_Goal of the exercise_
Look below for the line with "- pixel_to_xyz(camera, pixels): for". Extract that line and each one after it through the last, word for word.

_Dataset content_
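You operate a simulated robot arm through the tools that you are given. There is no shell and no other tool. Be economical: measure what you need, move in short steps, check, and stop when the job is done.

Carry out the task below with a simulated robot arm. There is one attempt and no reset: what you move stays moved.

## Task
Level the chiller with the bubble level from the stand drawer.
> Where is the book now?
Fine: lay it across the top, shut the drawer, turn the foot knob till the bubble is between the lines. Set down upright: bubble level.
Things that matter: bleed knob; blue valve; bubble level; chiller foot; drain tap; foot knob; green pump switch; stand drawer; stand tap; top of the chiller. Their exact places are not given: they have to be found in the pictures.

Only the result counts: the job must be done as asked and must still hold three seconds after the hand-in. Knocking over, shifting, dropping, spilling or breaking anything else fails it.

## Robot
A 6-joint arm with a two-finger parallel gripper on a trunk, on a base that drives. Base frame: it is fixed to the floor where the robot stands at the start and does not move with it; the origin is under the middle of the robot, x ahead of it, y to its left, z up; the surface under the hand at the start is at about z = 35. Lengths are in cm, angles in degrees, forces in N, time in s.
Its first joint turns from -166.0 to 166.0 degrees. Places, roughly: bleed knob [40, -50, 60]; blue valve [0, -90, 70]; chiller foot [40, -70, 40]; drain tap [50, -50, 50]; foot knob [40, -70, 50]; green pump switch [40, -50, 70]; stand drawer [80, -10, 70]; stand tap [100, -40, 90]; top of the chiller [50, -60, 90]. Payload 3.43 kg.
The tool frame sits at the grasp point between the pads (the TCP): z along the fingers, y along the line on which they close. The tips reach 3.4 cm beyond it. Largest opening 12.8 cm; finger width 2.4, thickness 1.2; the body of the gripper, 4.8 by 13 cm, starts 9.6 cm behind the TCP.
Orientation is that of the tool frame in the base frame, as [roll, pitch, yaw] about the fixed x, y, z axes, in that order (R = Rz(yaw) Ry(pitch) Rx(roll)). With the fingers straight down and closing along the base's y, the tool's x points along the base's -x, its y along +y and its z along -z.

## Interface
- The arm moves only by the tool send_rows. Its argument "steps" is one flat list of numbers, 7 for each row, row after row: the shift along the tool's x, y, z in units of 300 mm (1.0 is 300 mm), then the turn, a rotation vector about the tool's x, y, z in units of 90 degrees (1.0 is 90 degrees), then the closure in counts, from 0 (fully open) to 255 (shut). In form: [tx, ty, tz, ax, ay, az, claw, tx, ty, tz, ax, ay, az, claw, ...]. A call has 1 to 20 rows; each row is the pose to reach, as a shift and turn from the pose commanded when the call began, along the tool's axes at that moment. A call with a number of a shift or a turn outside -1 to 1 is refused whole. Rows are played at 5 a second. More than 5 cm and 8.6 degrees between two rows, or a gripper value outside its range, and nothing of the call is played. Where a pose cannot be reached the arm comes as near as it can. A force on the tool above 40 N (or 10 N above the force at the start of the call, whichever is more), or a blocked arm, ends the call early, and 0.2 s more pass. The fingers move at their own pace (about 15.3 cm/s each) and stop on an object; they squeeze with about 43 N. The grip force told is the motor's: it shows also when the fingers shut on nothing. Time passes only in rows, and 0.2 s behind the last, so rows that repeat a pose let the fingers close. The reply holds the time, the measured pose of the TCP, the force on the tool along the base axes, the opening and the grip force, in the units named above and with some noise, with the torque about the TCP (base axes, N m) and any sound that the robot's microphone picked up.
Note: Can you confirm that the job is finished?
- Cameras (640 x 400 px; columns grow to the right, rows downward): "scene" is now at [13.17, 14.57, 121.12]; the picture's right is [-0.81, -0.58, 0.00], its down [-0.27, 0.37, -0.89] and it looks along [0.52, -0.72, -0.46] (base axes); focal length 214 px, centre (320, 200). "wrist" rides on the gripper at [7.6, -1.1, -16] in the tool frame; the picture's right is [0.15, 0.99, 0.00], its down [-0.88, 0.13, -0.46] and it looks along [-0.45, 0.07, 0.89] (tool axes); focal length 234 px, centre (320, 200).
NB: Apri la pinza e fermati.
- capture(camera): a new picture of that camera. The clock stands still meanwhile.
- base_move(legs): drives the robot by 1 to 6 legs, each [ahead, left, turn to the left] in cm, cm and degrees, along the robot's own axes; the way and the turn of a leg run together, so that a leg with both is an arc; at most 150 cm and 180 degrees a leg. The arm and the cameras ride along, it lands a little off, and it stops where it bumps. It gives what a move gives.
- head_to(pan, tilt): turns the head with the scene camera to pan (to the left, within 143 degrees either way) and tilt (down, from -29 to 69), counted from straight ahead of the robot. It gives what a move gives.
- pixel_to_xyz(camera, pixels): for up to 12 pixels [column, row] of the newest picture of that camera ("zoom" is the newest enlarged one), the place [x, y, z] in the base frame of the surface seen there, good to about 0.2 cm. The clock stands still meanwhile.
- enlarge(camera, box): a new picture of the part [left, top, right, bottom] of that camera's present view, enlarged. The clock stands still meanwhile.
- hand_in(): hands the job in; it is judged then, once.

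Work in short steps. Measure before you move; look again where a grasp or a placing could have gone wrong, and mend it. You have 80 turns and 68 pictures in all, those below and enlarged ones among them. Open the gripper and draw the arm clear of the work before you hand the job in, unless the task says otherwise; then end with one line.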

_Solved exercise_
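- pixel_to_xyz(camera, pixels): for up to 12 pixels [column, row] of the newest picture of that camera ("zoom" is the newest enlarged one), the place [x, y, z] in the base frame of the surface seen there, good to about 0.2 cm. The clock stands still meanwhile.
- enlarge(camera, box): a new picture of the part [left, top, right, bottom] of that camera's present view, enlarged. The clock stands still meanwhile.
- hand_in(): hands the job in; it is judged then, once.

Work in short steps. Measure before you move; look again where a grasp or a placing could have gone wrong, and mend it. You have 80 turns and 68 pictures in all, those below and enlarged ones among them. Open the gripper and draw the arm clear of the work before you hand the job in, unless the task says otherwise; then end with one line.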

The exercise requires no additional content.